Modern health care support patients at crisis points: during a visit, around a procedure and after discharge. However, the gaps between care can fuel readmissions, emergencies and preventable decline. Velocity startup Doro is developing clinically guided AI tools to ensure that connection with patients continues long after appointments end, filling the gap health practitioners do not have the capacity to reach.
Rastin Rassoli (BCS ’25), co-founder of Doro, graduated from the University of Waterloo with a Bachelor of Computer Science, earning top averages in his double major in Psychology and his Artificial Intelligence Specialization. While at Waterloo, he explored the intersection of intelligent systems and human behaviour. Rassoli is now collaborating with Dr. Allison Kelly, professor in the Department of Psychology, Dr. Helen Chen, professor and director of the Professional Practice Centre in Health Systems at Waterloo, and a multidisciplinary team to build this continuity of care solutions for hospitals.
Many patients, says Chen, are "silently suffering" during the gaps between appointments. Disruptions in routine care can lead to more complications and worsening systems for people living with chronic illness, driving higher rates of emergency visits.
Doro has a proprietary AI system built specifically for health and mental health integrations, designed to operate in the margins of care. Before appointments, the system analyzes patient-reported data such as changes in symptoms, mood and day-to-day functions helping the patient and clinician gain a more accurate picture of well-being.
It can also guide patients through safe, evidence-based steps to help manage stress and anxiety before they escalate into more serious mental health challenges. Between visits, it maintains steady contact for users to feel more in control of their thoughts, emotions and daily life. "They should not go from 24/7 support to nothing," Rassoli says. After discharge, the technology prevents an abrupt drop from full clinical support to nothing.
Purpose - built AI for the health - care sector
Rassoli and Chen are clear that general-purpose AI has no place in clinical care. Health AI must stay within defined limits.
"Technology like this must be purposefully designed and validated for clinical use," Chen says. "It should not replace care, but support people between consultations with tools that are trained for that specific purpose and used safely."
When AI is embedded thoughtfully into clinical workflows, it will support everyone. AI tools can strengthen - not replace - the relationships at the core of quality care.
Putting i t’into practice
Doro is currently partnering with hospital systems across Canada and the United States to explore how an AI layer can strengthen post-discharge care, where some of the most critical gaps in continuity occur. The first days and weeks after discharge are often the most fragile: anxiety is high, adherence can drop, symptoms can return and early warning signs are easy to miss.

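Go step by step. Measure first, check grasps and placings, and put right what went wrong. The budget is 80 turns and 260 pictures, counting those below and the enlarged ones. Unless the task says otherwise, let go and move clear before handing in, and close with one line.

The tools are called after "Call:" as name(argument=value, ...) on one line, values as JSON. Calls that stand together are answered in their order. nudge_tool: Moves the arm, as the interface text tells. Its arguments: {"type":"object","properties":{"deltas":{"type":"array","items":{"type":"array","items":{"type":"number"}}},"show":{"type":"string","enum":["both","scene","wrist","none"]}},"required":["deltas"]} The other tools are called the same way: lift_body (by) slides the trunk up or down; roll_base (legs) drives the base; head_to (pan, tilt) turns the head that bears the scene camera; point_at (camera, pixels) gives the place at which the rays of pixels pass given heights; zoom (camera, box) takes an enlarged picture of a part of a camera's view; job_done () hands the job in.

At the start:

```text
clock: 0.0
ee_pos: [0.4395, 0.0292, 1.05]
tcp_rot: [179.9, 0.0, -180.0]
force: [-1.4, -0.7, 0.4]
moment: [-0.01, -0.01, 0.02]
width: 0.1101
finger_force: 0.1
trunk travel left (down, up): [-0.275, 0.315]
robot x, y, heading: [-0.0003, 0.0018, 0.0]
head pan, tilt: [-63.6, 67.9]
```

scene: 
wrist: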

Doro’s initial focus is on areas where these risks are especially acute, including addiction and behavioural rehabilitation, Parkinson’s care and patients at elevated suicide risk. Through research and pilot work, the goal is to evaluate whether regular automated touchpoints can help monitor recovery, surface concerns earlier and reduce avoidable readmissions.
Chen points out that once patients leave the hospital, clinicians often lose visibility into their day-to-day experience. "Technology like this can capture those moments between visits and help provide a more realistic picture of how patients are doing."
The team knows stakes are high, running vigorous human review alongside large-scale automated testing. Each tool is evaluated externally before reaching a patient. Privacy protections are built in from the start.
While Rassoli and Chen emphasize the importance of minimizing risk when developing critical tools like Doro AI to support health practitioners, they acknowledge that, as with any technology or treatment, risk cannot be eliminated entirely and must be carefully mana ged through strong safeguards for patient safety and privacy.
Doro’s development model mirrors its clinical philosophy: collaborative and grounded. In 2024, Doro was deployed at Waterloo’s Campus Wellness and in 30 mental health clinics across Ontario and Alberta. This breakthrough in student care was supported by Goldi Gill, the previous executive director of Campus Wellness.
Today, the startup continues to work closely with Waterloo’s network, bringing together expertise in health systems, psychology and technology. This interdisciplinary collaboration shapes every stage of development. Rassoli says it is essential, not supplemental.
"We could not exist without the University or Velocity," he adds.
Ongoing Doro projects supported by Chen and Kelly are funded in part by Mitacs , strengthening the pathway from research to real-world clinical impact.
The last mile
In Canada, people receive little to no support between doctor visits, even though those days and weeks often matter most for their long-term health. Smart AI tools could help fill that gap. The work is still early, and the team is cautious. But with careful design, strict safety standards and continued clinical partnerships, Doro is building toward something the health system has long needed: care that does not stop when the appointment ends.